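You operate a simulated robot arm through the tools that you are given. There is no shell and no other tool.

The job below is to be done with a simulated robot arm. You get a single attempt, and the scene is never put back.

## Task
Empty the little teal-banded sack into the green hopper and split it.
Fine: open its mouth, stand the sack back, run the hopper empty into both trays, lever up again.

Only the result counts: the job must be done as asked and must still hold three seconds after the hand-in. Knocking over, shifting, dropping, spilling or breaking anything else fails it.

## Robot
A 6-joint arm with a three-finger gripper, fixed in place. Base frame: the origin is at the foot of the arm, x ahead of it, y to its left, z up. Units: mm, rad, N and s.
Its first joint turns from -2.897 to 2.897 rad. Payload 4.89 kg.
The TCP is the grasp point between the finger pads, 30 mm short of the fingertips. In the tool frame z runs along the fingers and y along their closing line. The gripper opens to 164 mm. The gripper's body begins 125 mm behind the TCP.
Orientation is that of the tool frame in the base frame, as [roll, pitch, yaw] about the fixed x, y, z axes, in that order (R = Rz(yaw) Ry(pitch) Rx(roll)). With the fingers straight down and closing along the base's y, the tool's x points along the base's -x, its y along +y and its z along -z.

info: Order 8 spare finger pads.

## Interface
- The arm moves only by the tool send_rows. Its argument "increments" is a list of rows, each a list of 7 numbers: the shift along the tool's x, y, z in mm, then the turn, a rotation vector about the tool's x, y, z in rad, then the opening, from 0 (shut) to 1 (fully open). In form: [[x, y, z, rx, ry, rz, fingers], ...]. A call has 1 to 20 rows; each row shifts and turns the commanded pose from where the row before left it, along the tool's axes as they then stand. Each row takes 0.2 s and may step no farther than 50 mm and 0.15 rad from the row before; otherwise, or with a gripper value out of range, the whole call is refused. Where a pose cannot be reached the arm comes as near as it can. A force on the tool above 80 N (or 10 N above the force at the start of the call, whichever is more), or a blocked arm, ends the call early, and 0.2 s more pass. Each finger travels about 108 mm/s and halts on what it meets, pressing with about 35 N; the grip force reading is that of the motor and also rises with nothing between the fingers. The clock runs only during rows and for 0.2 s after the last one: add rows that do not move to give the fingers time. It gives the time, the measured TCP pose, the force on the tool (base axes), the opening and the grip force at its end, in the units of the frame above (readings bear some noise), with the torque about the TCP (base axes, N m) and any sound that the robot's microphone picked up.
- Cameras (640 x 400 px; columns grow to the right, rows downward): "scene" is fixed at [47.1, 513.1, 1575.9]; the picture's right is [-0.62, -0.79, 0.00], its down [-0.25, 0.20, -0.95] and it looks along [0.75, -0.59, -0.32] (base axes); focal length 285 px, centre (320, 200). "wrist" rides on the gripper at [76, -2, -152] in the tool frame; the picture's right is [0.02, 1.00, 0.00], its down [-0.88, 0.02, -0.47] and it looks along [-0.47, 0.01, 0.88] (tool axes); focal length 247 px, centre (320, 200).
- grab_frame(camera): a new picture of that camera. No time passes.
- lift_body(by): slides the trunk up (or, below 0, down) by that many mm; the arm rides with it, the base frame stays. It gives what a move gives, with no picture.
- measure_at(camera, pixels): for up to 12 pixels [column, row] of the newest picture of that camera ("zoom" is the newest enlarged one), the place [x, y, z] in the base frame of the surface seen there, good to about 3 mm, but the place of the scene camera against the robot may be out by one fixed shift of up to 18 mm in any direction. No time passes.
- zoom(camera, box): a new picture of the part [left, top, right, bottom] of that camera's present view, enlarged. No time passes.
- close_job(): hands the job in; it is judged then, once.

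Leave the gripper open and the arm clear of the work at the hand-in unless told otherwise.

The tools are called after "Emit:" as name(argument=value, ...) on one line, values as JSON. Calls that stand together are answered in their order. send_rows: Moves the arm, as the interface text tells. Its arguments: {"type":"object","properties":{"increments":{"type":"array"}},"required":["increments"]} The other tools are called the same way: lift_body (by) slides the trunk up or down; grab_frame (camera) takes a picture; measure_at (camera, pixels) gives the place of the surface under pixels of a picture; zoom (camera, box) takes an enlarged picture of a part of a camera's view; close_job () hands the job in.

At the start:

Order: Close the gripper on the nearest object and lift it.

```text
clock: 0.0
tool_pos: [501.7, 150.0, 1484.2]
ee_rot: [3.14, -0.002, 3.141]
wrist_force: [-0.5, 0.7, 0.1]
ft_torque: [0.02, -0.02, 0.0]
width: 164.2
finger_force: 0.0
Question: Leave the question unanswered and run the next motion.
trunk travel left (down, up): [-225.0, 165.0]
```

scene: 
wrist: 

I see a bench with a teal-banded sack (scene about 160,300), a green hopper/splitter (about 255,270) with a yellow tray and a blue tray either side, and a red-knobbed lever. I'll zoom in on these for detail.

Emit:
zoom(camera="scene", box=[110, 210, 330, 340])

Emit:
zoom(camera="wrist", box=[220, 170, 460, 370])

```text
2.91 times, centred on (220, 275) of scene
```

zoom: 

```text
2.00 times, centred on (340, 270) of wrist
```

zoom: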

======

◆ **To be done**: What is the number of lines in this material that hold the string "their"? Answer with that number only.

◆ **Response below**: 2